By Nancy Davis
Want sexy legs this season? Say goodbye to vexing veins forever.
Unsightly veins can affect anyone but if your mom has got 'em, you stand on your feet all day or you're just a little overweight, chances are you may get them too - if you don't have them already. Venous disease is usually hereditary, but you can sometimes acquire them through injury. And while even young children can get a blue vein or two, it's us women over 30 that are most at risk, says Lynn Moya, a registered nurse and manager of the Yorkville Vein Clinic in Toronto. That's because the problem is often precipitated by pregnancy or menopausal hormones, prolonged periods of standing, obesity and the natural aging process.
The veinous system
Overview Veins take blood to the heart through a series of small valves. We have three venous systems: the deep system, responsible for 90 per cent of blood return; the superficial system, responsible for 10 per cent; and the communicating system, which connects the deep and superficial systems.
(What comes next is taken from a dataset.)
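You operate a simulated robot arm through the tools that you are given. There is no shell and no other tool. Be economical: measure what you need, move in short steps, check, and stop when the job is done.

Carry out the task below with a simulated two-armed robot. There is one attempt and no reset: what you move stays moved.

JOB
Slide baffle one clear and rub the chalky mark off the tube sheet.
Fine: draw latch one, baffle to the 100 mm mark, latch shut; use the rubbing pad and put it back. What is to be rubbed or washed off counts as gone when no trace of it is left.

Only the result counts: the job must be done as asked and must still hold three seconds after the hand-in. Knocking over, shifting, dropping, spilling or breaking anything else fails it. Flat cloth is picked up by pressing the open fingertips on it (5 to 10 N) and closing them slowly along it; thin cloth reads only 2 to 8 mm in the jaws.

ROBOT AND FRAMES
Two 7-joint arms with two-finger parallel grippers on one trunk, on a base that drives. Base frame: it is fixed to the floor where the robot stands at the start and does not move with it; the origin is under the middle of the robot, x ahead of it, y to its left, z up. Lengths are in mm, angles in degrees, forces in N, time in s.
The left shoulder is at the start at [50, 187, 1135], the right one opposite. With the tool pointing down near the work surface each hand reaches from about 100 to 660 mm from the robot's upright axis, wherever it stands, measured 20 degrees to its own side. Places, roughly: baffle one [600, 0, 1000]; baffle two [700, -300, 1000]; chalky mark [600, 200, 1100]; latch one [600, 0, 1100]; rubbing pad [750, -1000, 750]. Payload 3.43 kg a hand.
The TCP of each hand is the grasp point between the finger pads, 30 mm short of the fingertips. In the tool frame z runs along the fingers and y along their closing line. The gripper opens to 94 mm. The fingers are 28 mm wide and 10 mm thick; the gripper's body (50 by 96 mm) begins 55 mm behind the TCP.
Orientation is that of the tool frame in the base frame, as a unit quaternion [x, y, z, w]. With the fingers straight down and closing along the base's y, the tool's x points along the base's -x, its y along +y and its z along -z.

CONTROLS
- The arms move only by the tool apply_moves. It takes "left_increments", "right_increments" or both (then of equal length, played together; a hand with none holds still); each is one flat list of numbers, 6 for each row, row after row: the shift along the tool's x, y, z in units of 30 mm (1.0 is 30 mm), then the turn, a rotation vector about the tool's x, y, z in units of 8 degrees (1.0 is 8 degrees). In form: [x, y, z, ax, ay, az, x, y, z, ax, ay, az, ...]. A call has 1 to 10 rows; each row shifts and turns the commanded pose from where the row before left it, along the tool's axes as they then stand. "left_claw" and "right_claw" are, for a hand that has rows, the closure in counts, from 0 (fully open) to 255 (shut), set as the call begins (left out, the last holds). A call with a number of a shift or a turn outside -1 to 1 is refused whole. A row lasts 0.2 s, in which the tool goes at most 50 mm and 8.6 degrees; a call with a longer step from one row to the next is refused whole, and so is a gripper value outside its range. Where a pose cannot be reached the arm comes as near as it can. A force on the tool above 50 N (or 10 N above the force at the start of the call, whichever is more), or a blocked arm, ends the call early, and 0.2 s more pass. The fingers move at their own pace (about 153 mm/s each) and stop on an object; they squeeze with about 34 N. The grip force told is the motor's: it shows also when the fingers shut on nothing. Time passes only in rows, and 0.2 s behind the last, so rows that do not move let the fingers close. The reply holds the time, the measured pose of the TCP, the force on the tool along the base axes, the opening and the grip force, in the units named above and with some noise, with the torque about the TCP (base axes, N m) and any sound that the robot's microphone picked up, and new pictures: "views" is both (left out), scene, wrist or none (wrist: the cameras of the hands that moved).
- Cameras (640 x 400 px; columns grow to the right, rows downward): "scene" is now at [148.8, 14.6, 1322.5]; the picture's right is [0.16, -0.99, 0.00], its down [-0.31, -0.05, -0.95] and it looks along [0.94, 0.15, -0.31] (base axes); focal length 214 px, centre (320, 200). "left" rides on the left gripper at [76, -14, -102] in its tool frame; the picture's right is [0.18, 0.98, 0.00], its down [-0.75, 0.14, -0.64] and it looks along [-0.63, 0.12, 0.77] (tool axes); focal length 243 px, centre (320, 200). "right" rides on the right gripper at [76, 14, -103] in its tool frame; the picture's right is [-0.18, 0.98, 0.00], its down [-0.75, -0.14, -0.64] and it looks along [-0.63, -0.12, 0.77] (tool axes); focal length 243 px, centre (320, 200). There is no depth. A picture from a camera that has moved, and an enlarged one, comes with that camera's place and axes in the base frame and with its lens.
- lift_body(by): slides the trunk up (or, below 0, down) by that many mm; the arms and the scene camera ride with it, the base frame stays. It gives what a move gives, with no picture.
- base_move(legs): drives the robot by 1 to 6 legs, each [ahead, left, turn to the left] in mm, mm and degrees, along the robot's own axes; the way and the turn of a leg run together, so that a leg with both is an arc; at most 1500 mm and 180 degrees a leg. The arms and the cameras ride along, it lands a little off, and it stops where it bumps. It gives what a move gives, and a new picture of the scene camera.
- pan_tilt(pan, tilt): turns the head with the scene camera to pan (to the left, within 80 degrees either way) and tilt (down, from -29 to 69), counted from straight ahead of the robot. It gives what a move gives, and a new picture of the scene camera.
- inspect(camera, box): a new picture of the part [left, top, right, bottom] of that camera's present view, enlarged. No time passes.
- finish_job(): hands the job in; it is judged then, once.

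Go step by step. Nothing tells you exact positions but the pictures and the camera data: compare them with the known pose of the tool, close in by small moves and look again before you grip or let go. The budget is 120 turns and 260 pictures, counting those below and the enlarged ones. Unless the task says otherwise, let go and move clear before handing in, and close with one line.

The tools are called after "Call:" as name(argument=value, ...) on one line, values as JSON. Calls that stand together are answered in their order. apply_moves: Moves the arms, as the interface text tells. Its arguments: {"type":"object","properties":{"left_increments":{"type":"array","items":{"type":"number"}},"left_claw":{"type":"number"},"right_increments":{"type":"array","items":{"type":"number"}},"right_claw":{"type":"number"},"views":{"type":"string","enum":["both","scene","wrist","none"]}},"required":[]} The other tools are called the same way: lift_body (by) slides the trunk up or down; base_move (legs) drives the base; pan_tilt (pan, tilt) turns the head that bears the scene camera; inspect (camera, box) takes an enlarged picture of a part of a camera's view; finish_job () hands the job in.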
Varicose veins occur in the superficial system when the valves lose elasticity or break down allowing the blood to flow back down the leg.
Types of veins
Varicose veins: raised, bluish, sometimes painful and most common in legs
Spider veins: red, thread-like capillaries that cause itching, burning or aching, most common in legs
Reticular veins: medium-sized, turquoise, they don't bulge, common in legs
Follow these tips from Moya:
o Maintain an ideal weight for your height, body structure and age
o Avoid standing for long periods
o Wear comfortable shoes or support stockings
o Limit sun and heat exposure - warm temperatures will dilate blood vessels
o Exercise regularly
o Eat healthy meals
o Avoid tight clothing over veins
Every patient is unique, says Dr. A. Malik, a surgeon at the Peel Laser & Vein Vascular Centre in Brampton, Ont. If you are going to a new doctor for your treatment, make sure your practitioner asks for your complete history. An assessment may include a duplex ultrasound or a venogram - a procedure that uses an X-ray machine to look at your veins. Once the doctor has assessed your situation, he'll be able to make a recommendation for the most appropriate procedure.